Singapore non-oil domestic exports grow at slower 4.2% pace in February

Nodx expanded by 4.2 per cent last month compared with the same period last year. ST PHOTO: JASON QUAH

SINGAPORE - Singapore's non-oil domestic exports (Nodx) continued to expand, but at a slower rate in February, on the back of a rise in both electronic and non-electronic shipments, according to data out by Enterprise Singapore (ESG) on Wednesday (March 17).

Nodx rose 4.2 per cent last month compared with the same period last year, moderating from the 12.7 per cent surge in January. It is also lower than the 6.1 per cent growth forecast by analysts in a Bloomberg poll.

Electronic Nodx grew 7.4 per cent year-on-year, following the 13.5 per cent growth in January. This was due to an expansion in personal computers, which had contracted in February last year amid the global electronics downcycle, ESG noted.

Telecommunications equipment and diodes and transistors also contributed to the growth.

Meanwhile, non-electronic Nodx rose by 3.3 per cent last month, following the 12.5 per cent growth in January. Non-monetary gold, specialised machinery in line with robust global semiconductor demand, and petrochemicals contributed the most to this expansion, ESG said.

Nodx to the top 10 markets as a whole declined in February, though exports to China, South Korea, Taiwan and Hong Kong grew.

The largest contributors to the decline were the European Union 27, Japan and the United States.

But Nodx to emerging markets grew by 45.7 per cent, including areas such as Cambodia, Laos, Myanmar and Vietnam, the Caribbean and South Asia.

The moderation in momentum was not entirely unexpected given the change in Chinese New Year timings which fell in January last year but February in 2021, said Selena Ling, OCBC Bank's head of treasury research & strategy.

Looking at the more appropriate January-February average Nodx growth instead, shipments actually expanded 8.5 per cent for the first two months of this year, compared to -0.1 per cent for the same period last year, she noted.

Going into the second quarter, Nodx growth will be elevated by the low base due to the circuit breaker during April-May 2020, Ms Ling said.
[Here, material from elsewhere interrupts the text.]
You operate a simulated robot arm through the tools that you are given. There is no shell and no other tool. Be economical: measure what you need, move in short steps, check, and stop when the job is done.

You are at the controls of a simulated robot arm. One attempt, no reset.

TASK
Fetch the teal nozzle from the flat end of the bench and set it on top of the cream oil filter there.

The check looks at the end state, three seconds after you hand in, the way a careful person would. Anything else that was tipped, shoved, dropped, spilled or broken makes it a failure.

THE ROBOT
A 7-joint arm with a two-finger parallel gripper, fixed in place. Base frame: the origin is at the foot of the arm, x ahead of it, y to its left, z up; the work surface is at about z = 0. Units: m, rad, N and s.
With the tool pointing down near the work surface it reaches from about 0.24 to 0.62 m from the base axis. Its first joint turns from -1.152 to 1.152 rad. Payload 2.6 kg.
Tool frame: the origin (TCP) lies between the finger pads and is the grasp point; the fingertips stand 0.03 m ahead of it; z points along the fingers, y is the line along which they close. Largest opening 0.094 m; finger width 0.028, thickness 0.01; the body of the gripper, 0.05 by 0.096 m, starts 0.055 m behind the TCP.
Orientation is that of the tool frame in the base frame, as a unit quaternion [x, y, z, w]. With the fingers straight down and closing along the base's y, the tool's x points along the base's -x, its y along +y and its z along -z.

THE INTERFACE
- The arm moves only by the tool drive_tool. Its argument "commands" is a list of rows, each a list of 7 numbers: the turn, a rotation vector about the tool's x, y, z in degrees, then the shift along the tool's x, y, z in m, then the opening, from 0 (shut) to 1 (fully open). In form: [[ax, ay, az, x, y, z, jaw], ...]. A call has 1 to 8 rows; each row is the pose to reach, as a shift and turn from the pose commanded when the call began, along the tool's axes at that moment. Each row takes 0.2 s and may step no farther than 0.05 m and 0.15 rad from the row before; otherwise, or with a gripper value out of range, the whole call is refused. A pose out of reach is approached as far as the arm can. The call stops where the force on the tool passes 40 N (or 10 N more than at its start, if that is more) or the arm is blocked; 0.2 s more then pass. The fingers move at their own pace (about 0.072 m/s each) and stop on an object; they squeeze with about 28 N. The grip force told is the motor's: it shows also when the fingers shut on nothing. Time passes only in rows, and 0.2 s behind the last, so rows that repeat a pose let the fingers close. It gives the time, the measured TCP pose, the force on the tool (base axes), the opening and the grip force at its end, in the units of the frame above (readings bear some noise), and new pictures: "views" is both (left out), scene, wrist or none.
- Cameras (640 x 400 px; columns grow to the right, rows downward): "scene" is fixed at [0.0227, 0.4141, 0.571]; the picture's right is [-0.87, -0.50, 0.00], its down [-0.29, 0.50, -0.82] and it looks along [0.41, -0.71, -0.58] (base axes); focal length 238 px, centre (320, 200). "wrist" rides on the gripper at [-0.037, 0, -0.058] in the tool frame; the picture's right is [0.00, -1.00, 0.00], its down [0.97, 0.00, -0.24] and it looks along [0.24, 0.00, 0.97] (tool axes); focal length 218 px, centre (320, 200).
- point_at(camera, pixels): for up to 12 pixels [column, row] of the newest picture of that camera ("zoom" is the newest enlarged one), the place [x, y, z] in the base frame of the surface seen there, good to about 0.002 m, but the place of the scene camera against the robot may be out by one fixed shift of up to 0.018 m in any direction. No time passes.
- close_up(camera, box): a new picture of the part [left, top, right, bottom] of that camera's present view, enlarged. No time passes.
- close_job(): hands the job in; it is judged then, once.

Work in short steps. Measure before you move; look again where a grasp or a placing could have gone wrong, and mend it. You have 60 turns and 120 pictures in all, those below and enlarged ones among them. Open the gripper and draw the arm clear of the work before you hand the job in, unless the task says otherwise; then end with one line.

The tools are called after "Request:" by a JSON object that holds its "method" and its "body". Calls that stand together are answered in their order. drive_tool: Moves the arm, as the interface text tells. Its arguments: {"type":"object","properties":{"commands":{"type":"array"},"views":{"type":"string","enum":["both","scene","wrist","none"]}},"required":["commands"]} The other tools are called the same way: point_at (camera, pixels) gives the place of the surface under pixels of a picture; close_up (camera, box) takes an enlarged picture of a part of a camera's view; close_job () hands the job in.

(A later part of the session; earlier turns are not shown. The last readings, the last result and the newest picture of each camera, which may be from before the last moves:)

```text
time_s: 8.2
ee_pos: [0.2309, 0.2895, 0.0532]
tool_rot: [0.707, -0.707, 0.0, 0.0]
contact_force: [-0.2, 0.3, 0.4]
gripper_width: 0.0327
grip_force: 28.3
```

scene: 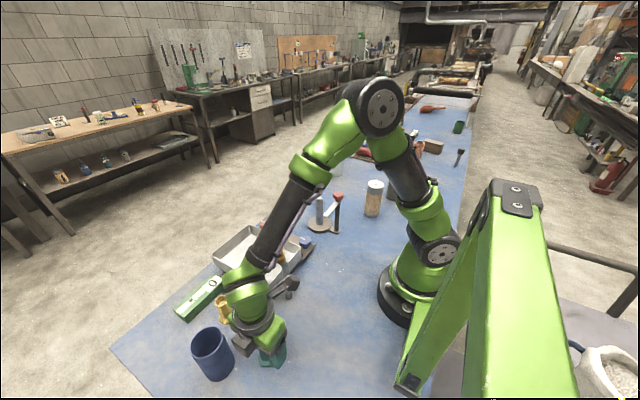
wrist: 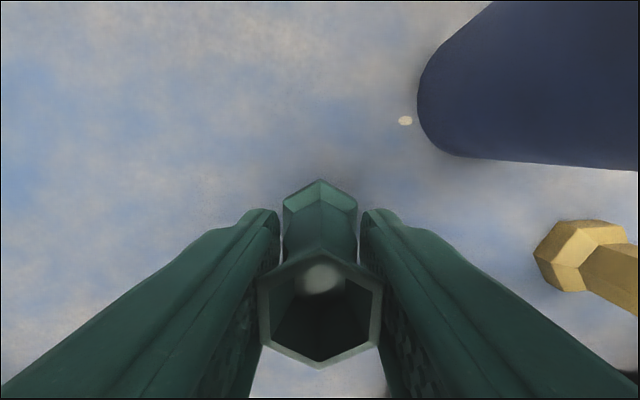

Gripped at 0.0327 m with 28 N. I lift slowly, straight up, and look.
For the full-year, OCBC's Nodx growth forecast remains unchanged at 2 per cent, she added.

Maybank Kim Eng economists Chua Hak Bin and Lee Ju Ye said they expect Nodx growth to ease this year to around 3 per cent to 4 per cent, following a strong performance last year when exports saw limited impact from the lockdowns.

"Supply and logistics bottlenecks could dampen the export outlook for the coming quarters, including the congestion at ports and chip shortages," they said.
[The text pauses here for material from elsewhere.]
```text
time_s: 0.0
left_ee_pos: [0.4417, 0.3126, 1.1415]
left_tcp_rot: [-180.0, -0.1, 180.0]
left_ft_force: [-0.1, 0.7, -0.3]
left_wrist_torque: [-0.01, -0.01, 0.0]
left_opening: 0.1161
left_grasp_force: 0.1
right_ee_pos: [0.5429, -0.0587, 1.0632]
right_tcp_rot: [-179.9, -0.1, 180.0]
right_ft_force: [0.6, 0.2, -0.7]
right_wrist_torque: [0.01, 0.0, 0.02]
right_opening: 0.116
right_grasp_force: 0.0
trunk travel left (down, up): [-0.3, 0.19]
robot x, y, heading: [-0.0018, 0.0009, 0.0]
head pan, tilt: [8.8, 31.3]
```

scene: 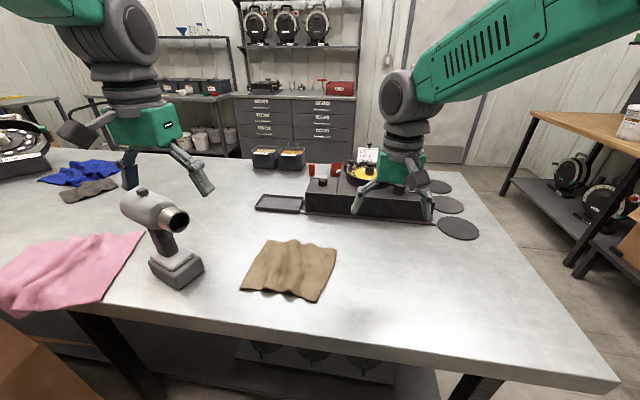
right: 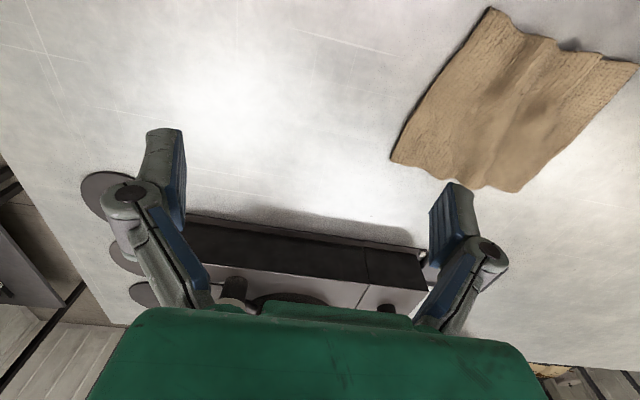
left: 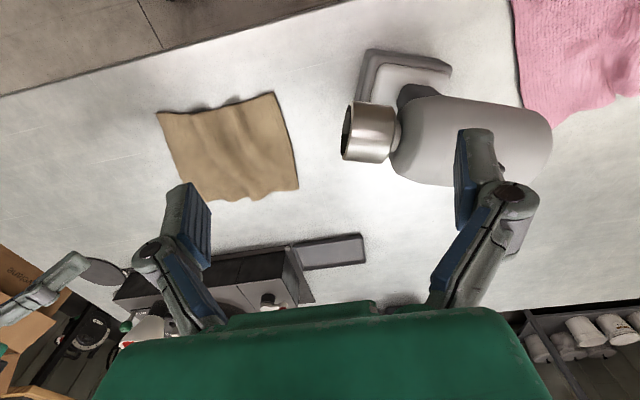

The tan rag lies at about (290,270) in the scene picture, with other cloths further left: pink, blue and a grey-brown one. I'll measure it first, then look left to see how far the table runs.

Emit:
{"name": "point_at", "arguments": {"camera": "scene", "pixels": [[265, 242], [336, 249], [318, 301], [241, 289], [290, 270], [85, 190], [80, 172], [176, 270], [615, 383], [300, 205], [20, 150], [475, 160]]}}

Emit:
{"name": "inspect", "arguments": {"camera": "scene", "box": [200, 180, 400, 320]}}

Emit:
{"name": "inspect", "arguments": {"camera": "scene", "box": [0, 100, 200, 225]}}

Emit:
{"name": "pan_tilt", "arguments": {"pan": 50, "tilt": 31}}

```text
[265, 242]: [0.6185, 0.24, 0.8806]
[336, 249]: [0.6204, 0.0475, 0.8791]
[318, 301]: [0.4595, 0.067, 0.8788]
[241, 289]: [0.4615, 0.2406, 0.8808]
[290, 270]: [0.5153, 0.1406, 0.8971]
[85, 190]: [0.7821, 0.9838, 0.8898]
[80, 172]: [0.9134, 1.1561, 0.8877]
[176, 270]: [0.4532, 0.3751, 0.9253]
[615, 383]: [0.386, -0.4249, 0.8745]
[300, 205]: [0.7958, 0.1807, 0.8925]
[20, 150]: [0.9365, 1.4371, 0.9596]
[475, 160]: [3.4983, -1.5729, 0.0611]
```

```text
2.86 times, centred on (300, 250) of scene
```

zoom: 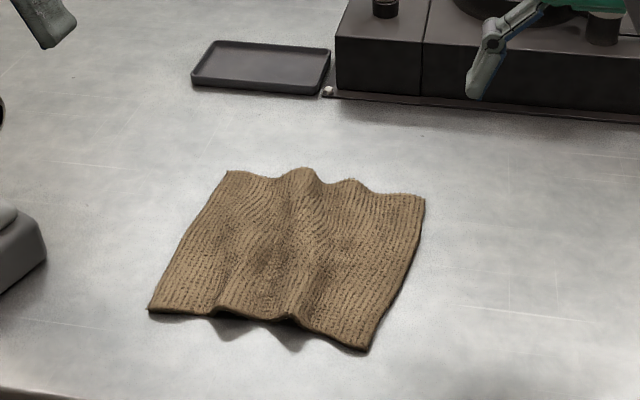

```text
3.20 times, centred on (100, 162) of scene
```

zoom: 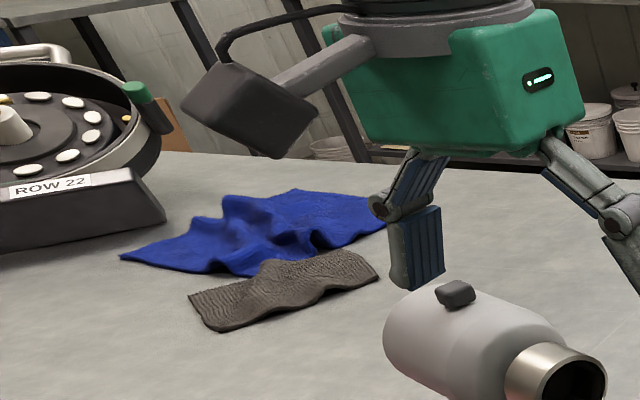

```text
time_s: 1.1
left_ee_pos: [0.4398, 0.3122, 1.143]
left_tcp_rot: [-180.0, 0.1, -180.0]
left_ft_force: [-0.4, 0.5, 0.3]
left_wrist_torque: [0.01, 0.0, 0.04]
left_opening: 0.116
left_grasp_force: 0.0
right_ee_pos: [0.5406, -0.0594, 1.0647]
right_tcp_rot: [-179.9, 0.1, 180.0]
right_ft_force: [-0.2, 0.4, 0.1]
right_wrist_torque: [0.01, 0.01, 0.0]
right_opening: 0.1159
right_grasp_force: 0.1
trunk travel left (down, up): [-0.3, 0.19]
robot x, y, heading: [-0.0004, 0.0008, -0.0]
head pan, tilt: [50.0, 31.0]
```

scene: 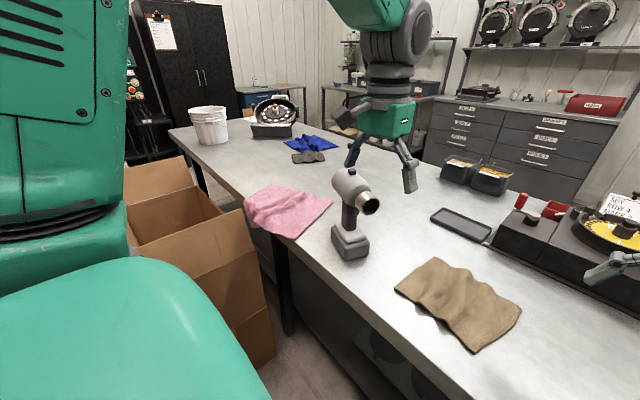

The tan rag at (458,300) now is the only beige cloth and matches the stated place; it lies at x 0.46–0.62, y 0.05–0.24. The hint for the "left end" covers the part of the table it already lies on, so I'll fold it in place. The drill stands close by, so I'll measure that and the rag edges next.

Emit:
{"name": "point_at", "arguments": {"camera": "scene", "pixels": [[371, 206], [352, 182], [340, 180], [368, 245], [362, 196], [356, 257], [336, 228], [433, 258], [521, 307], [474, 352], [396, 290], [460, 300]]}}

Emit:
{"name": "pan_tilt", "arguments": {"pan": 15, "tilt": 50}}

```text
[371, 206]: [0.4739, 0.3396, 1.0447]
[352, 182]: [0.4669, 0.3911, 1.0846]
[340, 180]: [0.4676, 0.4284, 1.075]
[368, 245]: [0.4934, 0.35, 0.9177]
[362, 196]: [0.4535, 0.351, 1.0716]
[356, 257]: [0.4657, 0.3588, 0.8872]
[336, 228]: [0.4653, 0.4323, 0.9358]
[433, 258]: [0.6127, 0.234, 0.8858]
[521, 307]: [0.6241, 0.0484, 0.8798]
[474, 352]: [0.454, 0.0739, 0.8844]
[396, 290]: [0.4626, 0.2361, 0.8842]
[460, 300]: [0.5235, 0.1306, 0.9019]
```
They also noted that container ships face longer wait times and delays at ports due to surging cargo volumes and stricter lockdowns in some countries. The turnaround time for container vessels in Singapore's port has more than doubled to five to seven days, from a maximum of two days earlier.

"Chip shortages may also disrupt the whole tech and auto supply chain, impacting electronics exports," they said.

For last month, oil domestic exports dropped by 28 per cent year on year, with lower shipments to the European Union 27, Hong Kong and Malaysia.

On a month-on-month seasonally adjusted basis, Nodx expanded by 8.2 per cent in February, following the previous month's 6.9 per cent increase. The level of Nodx reached $16.7 billion last month, higher than January's $15.4 billion, seasonally adjusted.

Year on year, total trade declined by 3.3 per cent last month, following the 1.9 per cent dip in the preceding month. Total exports declined by 2 per cent, while total imports fell by 4.6 per cent.

However, on a month-on-month seasonally adjusted basis, total trade grew by 6 per cent last month, extending the 5.7 per cent rise in January. The level of total trade reached $91.8 billion in February, higher than the previous month's $86.6 billion, seasonally adjusted.

Total exports rose by 6.3 per cent in February, while total imports grew by 5.7 per cent.